Find each line with the string "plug" and copy it.

* Start DATA PROVIDED *

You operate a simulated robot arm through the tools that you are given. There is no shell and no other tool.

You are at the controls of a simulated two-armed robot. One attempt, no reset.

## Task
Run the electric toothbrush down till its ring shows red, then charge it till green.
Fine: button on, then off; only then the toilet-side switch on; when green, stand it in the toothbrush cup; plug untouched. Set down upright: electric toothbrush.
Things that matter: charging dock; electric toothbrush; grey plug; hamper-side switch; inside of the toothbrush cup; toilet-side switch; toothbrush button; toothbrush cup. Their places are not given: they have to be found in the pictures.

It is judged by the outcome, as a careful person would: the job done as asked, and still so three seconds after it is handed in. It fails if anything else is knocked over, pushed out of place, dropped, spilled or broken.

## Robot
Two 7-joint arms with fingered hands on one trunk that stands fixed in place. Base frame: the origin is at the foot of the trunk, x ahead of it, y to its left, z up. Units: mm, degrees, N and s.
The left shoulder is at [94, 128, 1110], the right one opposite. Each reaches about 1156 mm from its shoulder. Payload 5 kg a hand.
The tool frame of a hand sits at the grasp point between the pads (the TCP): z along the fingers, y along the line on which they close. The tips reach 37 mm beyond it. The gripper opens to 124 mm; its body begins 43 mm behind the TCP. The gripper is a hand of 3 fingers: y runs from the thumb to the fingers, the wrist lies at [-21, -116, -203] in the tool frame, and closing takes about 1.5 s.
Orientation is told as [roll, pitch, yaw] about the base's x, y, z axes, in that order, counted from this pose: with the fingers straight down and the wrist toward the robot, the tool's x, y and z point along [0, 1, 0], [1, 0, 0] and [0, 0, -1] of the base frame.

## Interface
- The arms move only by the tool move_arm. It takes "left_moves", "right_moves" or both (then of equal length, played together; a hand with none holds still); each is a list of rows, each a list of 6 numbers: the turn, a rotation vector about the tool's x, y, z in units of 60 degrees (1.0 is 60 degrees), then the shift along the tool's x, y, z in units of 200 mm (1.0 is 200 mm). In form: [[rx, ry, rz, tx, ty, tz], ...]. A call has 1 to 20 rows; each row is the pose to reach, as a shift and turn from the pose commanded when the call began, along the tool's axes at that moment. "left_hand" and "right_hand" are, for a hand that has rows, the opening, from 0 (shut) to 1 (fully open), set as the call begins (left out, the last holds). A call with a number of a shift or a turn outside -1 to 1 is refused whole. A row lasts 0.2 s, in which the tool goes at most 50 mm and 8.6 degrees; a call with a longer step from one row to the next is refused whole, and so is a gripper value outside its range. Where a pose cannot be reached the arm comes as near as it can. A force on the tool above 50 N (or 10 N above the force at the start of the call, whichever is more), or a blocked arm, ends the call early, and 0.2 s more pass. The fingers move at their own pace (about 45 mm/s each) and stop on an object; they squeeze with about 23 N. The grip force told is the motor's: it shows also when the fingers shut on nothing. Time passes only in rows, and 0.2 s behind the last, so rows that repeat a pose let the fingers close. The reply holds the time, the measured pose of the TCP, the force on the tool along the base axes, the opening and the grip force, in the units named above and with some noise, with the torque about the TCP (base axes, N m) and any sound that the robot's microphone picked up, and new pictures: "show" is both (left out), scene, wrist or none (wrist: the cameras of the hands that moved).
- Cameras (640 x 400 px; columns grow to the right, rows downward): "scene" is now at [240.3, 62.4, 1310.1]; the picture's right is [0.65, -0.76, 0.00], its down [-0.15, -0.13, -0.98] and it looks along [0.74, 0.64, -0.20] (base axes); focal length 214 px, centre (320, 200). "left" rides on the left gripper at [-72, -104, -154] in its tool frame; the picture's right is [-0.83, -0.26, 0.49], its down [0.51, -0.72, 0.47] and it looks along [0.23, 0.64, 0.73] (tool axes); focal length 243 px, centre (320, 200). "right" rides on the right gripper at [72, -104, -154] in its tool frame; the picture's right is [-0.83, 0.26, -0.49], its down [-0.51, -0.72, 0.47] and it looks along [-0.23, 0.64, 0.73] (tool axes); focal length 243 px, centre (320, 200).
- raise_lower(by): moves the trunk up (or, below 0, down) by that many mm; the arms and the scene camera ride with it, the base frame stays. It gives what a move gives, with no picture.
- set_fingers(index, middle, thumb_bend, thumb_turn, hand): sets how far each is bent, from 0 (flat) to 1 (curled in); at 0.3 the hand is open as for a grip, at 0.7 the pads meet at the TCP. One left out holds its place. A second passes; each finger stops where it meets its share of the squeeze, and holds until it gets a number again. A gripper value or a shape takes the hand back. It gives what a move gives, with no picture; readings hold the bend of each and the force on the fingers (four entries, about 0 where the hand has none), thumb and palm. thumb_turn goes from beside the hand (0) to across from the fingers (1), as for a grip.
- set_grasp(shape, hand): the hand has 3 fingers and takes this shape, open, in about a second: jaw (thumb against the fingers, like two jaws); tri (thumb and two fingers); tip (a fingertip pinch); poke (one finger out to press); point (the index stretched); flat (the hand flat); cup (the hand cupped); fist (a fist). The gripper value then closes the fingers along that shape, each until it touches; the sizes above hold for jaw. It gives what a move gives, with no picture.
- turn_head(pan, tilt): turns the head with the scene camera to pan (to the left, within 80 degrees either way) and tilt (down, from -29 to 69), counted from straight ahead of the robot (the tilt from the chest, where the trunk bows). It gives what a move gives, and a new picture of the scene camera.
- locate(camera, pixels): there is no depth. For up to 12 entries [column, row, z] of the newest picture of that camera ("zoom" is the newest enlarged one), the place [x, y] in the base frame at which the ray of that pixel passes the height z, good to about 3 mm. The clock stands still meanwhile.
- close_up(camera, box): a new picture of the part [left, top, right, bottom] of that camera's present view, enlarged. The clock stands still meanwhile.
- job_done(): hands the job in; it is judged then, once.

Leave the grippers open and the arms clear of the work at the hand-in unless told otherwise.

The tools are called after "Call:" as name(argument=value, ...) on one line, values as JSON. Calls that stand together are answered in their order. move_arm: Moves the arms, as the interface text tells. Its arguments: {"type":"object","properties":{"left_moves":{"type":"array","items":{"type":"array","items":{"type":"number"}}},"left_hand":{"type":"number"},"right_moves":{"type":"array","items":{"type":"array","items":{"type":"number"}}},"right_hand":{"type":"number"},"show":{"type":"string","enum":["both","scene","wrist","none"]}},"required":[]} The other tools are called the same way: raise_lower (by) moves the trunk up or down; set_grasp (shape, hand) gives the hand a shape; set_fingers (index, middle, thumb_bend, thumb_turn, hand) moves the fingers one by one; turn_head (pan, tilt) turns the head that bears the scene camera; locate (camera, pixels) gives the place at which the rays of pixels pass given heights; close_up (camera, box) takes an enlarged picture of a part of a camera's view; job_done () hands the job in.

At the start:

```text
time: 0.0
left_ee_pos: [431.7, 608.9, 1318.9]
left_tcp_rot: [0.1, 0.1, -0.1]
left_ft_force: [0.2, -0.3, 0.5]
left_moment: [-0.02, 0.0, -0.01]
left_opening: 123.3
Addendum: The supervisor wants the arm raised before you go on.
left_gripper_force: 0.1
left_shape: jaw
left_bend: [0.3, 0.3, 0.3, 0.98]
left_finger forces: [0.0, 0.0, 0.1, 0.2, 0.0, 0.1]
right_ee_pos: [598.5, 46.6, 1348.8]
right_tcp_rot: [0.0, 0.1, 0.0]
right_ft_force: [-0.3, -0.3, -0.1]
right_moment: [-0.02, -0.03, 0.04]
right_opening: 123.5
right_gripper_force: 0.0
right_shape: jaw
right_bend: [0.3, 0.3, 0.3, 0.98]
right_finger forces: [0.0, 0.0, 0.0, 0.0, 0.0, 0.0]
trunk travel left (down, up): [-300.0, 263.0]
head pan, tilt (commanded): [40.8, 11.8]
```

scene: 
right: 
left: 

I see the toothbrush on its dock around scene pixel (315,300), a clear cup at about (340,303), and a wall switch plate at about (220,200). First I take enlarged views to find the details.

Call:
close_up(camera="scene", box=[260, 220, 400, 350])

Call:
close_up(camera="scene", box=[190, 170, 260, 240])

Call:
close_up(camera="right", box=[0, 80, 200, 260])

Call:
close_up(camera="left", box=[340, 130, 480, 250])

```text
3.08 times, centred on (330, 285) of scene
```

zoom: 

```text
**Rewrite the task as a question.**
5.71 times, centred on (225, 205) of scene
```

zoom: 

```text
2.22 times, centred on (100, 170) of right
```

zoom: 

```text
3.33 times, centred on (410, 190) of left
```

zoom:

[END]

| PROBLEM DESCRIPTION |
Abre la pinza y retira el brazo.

* End DATA PROVIDED *

| REPLY |
Fine: button on, then off; only then the toilet-side switch on; when green, stand it in the toothbrush cup; plug untouched. Set down upright: electric toothbrush.
Things that matter: charging dock; electric toothbrush; grey plug; hamper-side switch; inside of the toothbrush cup; toilet-side switch; toothbrush button; toothbrush cup. Their places are not given: they have to be found in the pictures.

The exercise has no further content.